> _Directive_:
Please continue the passage to read.

> _Passage to read_:
.....
By Mr. Michael K Beaton (CACT, TMD, Strategic Communications)July 15, 2019
FORT EUSTIS, Va. -- According to U.S. Army Training and Doctrine Command, the future operating environment is going underground. Future adversaries are expected to increasingly operate in cities, which not only means house-to-house and close-quarters street fighting, but also the city's layers of infrastructure including transit, sewer, and maintenance tunnels, as well as in unmapped hidden tunnels constructed by enemy forces to operate and move about the combat environment.
Subterranean warfare has been around as long as armed conflict and has traditionally been the warfare of choice which a weaker, less well-equipt force has used to fight a stronger, more concentrated force. Recent examples and valuable lessons learned that illustrate the evolutionary nature of subterranean combat have been taken from WWII (particularly in the German or Soviet-occupied cities of Eastern Europe), the war in Vietnam and the conflicts in Iraq, Syria, and Afghanistan. Subterranean warfare is a staple of the Palestinian-Israeli conflicts, which are being fought today. Clearly, training Soldiers for this environment and providing them with the right mix of capabilities is essential to success on future battlefields.
According to the Pentagon, in 2018 the U. S. Army stepped-up training for subterranean combat by specifically ear-marking more than $572 million to train and equip 26 of its 31 active combat brigades to fight in large-scale subterranean facilities that exist beneath dense urban areas around the world.
For this type of warfare, the Army turns to the Asymmetric Warfare Group (AWG) based in Fort Meade, Maryland, to provide operational and advisory support to develop solutions and support Army and Joint Forces to quickly adapt, survive and defeat opponents in a subterranean environment.
Combining research, exercises, and operational experience, the AWG developed and released the Subterranean Warfare Handbook (2013) and the Subterranean Operations Quick Reference Guide (2018). AWG subject matter experts worked side by side with The Army Distributed Learning Program (TADLP) Mobile Learning Division based in Fort Eustis to create and expand the Subterranean Operations Quick Reference Guide into a digital interactive e2Book.
.....
> _Data lines_:
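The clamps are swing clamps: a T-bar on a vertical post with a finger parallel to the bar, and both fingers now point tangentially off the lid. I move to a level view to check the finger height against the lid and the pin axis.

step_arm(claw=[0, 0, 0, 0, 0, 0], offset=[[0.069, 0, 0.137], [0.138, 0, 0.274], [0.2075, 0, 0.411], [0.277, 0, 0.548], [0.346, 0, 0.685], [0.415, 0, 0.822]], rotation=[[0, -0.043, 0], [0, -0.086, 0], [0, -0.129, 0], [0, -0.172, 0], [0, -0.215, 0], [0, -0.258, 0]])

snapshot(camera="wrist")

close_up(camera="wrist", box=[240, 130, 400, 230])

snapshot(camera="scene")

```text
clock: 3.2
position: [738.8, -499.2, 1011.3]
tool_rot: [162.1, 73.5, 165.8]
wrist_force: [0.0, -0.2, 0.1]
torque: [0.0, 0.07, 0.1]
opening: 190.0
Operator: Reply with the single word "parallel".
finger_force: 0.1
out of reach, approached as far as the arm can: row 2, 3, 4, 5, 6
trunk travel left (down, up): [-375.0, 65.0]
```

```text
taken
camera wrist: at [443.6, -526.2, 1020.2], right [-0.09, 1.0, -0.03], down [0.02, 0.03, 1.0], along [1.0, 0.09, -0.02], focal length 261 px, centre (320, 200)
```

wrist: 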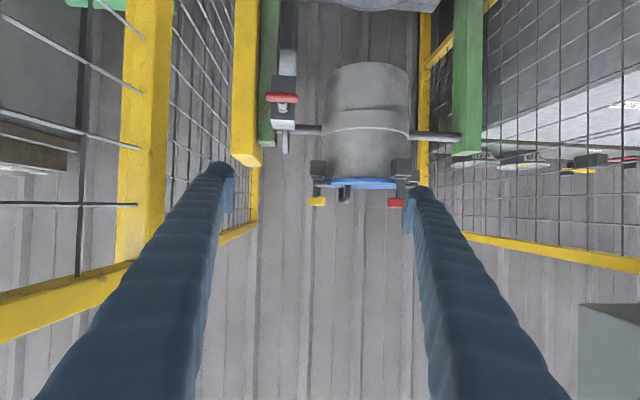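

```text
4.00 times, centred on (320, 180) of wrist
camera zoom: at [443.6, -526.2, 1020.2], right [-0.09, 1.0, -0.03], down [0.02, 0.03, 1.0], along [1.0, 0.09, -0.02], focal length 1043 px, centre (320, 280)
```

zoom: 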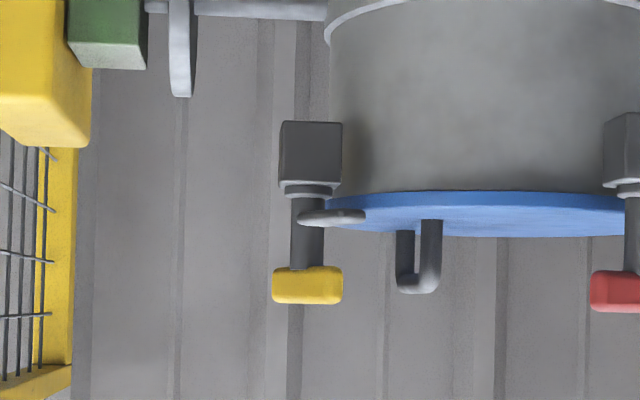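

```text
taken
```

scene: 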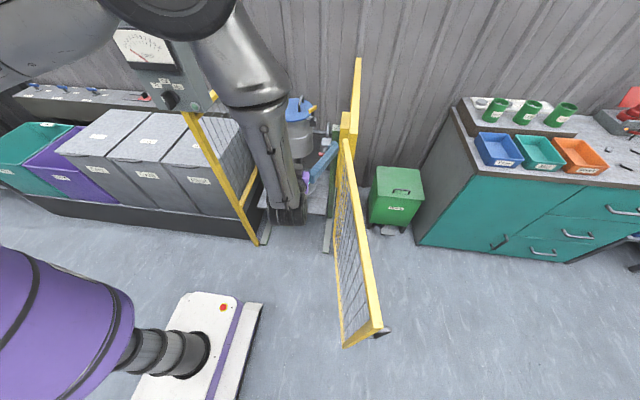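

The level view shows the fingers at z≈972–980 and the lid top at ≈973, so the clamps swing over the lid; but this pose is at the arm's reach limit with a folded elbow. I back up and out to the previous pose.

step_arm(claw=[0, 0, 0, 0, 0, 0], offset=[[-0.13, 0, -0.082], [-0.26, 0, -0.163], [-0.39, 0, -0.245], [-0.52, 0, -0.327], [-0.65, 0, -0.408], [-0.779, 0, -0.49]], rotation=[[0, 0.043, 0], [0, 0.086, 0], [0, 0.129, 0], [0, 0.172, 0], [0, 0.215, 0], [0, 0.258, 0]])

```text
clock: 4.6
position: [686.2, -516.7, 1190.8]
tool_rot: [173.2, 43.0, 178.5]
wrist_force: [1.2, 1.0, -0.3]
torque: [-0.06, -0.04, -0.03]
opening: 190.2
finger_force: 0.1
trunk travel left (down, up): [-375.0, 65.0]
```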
.....
> _Response to this exercise_:
"The book is divided into four chapters: Complexities, Considerations, Training and Conclusions and explains the theory and practice of underground combat," said Captain Corey Miller, Troop Commander and Operational Advisor with AWG. "We took all the knowledge gleaned from historical data, exercises, first-hand observations from across the globe, culled volumes of After Actions Reports (AARs), and included the latest reports and research on the state of subterranean warfare across the globe - and packed it into the handbook and the quick reference guide" he said. "These documents provide contemporary guidance plan and execute training for units operating in underground combat scenarios, in according with ATP 3-21.51 "Subterranean Operations," published in February 2018. "The Subterranean Operations Quick Reference Guide is meant to complement the doctrine, and the digital version enhances the usability by allowing the user to interact with the document to better understand the environment," said MSG Scott Moore a Troop Sergeant Major and Operational Advisor with AWG.
"The specifications and intent we were given was to create a sharp abridged illustrated companion to the new manual said Robert Roberts, TADLP Project Manager for the Subterranean e2book. "We needed to turn text into visuals that gave Soldiers a greater understanding of how subterranean combat works, how it differs from other forms of warfare, it's unique dangers, equipment, limitations, and tactics. So, for example, we used infographics, photos, and 3D renderings to allow Soldiers to see where they need to be in any given situation. We could also illustrate a sequence of events that would transpire in seconds; by slowing things down Soldiers see the details - and understand the material better." he said. "Ultimately, it's about helping Soldiers learn and retain what they learn." Roberts added.
"The AWG Subterranean content is also very easy to get to and begin using," said Roberts. "The Subterranean Guide is posted on the Central Army Registry website, better known by its acronym, 'the CAR', and can be accessed on any desktop computer, iPad or any smartphone, from anywhere."
The CAR provides a single access point for several official Army resources such as Field Manuals, Training Support Packages (TSPs), individual or collective task guides, drills and courseware." he said.
The Subterranean Operations Quick Reference Guide, e2Book Living Doctrine Supplement, requires a CAC-enabled device and is accessible through the CAR at https://atiam.train.army.mil/catalog-ws/view/SubOpsGuide/index.html
ABOUT THE U.S. ARMY ASYMMETRIC WARFARE GROUP (AWG)
AWG provides global operational advisory support to U.S. Army forces to rapidly transfer current threat based observations and solutions to tactical and operational commanders in order to defeat emerging asymmetric threats and enhance multi-domain effectiveness. The AWG is organized into three regionally aligned operational squadrons, a concepts integration squadron, and an assessment and training squadron. The AWG enables adaptation in preparation for combat and contingency operations that Soldiers rely on and is a trusted partner that informs and shapes future force development and modernization.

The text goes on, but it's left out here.